■ Text passage ■
==================================================
Symbols

Symbols

 

My husband has heard the name, Sue Monk Kidd flow from my mouth over and over again. It was two years ago that an editor suggested I read The Secret Life of Bees, and immediately I fell in awe of Mrs. Kidd’s ability to reach my soul with her writing.

 

Christmas Day I opened up, When the Heart Waits. I had forgotten she had written this book. For the past two months I listened to her stories in Firstlight and I asked Eric to buy me a copy of the book for Christmas. Checking out the audio version from the library for the fourth time seemed a little too selfish.

 

When the presents were opened and the banana stuffed French toast joyfully eaten, I climbed back into bed and opened up my cherished book. As I read, something from within glowed. That’s how I knew I was on the right path.

 

This glowing feeling is like a light on the inside that illuminates your heart and calms your mind. When you are still and aware it tells you that everything is going to be okay.

 

The challenge for me is to live my daily life consistently aware of this light. In other words, leave behind my old way of living and live with a renewed sense of wonder and joy. Mrs. Kidd points out that the word cling comes from the Anglo-Saxon word clingan, which means “shrink.” When we cling to routines to feel safe, or a job we loathe, or even to a child who needs to discover life on their own, we shrink.
==================================================
■ Collected data ■
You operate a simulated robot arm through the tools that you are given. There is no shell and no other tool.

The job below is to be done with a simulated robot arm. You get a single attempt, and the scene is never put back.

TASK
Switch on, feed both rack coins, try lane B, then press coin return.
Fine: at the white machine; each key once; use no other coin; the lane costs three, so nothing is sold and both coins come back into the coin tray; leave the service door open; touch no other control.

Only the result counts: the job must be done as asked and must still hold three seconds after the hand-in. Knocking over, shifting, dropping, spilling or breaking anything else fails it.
==================================================
■ Request ■
Supply the part of the text passage that comes after its last sentence.

■ The output ■
 

Learning to live in the moment is difficult but from everything I’ve read, with practice it becomes easier. Mrs. Kidd uses symbols from daily life to help her understand her inward journey and to remind her to be present. Because she is aware, she is able to see the symbols presented to her and learn from them. I too have kept my mind open to symbols.

 

Our family loves to travel. We have been overseas and to many different states. Planning vacations has been a highlight of every year. In 2008 we decided to make it a year of traveling only within Florida, our home state. Both kids have not been thrilled with this decision and I have to say that I have felt some guilt over deciding to stay close to home. This guilt has led me to search out inexpensive ways our family can be together, have a unique experience and enjoy the day.

 

Last week we decided to go the beach. It was seventy two degrees and we couldn’t decide whether to wear jeans or a bathing suit. We didn’t know if we would simply walk around or if we would sit on the sand for awhile. That shows how often we have ventured to the beach in our fourteen years in Florida. We were clueless. Both kids wanted to know exactly what we were going to do. I felt the guilt creeping up in the form of frustration. Who was I fooling thinking a trip to the beach could compare to Switzerland?

 

 A giant bridge guides all the traffic to Ft. Myers beach. We inched up the bridge with all the other cars. It reminded me of riding a rollercoaster, slowly making your way up hill knowing excitement was on the other side. We reached the top and I had a panoramic view of the sunlight bouncing off the surface of the Gulf, my mind calmed. This was better then any rollercoaster ride. I grabbed the camera to capture the moment, but quickly realized I had forgotten to replace the memory card. A voice from within told me  to enjoy each moment fully without worrying about saving it so that sometime in the future I could view it from a computer screen. The moment would be captured in my soul. Live and BE!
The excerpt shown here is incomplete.